If there’s an unclaimed frontier anywhere that is prime for rugby league’s warm embrace, that place is Las Vegas, Nevada. The world’s original Sin City is rugby league heartland. It just doesn’t know it yet.

There is an early problem, though – the US isn’t an easy country into which to secure free passage. And a number of NRL players representing the four clubs playing at Allegiant Stadium on March 3 have previously had brushes with the law.

Things must be sorted as best they can before anyone gets on a plane. Actually, it should’ve been sorted out months ago, because even players who’ve been charged with some crimes and successfully defended themselves might have to explain themselves to US Immigration.

Whether the laws of the US are right or wrong doesn’t matter. Like any other jurisdiction, the country is entitled to establish and enforce its own laws and regulations governing who’s granted entry rights into the country.

Section 212(2) of the US’s Immigration and Nationality Act of 1952 is a useful starting point.
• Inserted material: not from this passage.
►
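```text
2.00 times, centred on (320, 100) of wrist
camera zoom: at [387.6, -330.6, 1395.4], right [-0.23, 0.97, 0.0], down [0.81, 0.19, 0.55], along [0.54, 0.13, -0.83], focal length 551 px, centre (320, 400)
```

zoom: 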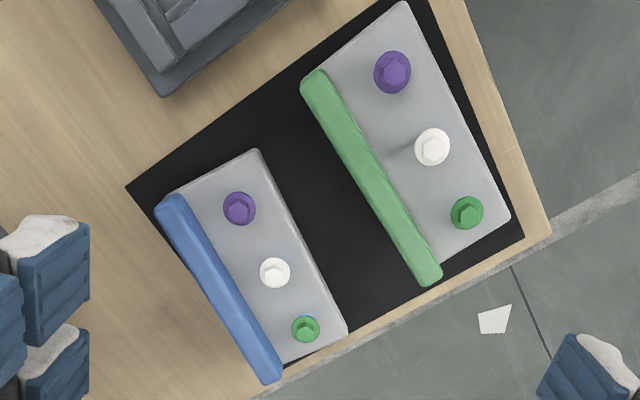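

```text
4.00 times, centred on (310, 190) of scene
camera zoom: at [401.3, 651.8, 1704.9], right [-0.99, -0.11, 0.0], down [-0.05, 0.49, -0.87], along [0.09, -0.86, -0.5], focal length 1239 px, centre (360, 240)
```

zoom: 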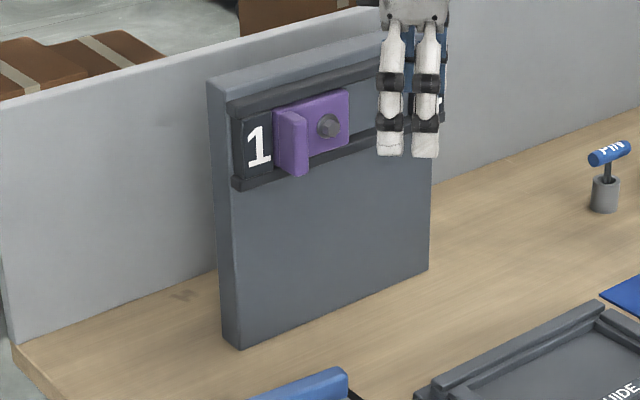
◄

Generally speaking, a foreign national who has committed a crime involving “moral turpitude” is “inadmissible” into the US.

The same section of the same legislation says foreign nationals who violate the laws of the US or anywhere else in relation to any “controlled substance” can’t get in, even though the country has a litany of its own uncontrolled problems with controlled substances, such as cocaine.

Elvis has entered the building… but can NRL stars follow?Credit: Simon Letch

So what is meant by the term “moral turpitude”? Under US law it is a crime in which the conduct of the convicted “shocks the public conscience as being inherently base, vile or depraved, contrary to the rules of morality and the duties owed between man and man, either one’s fellow man or society in general”.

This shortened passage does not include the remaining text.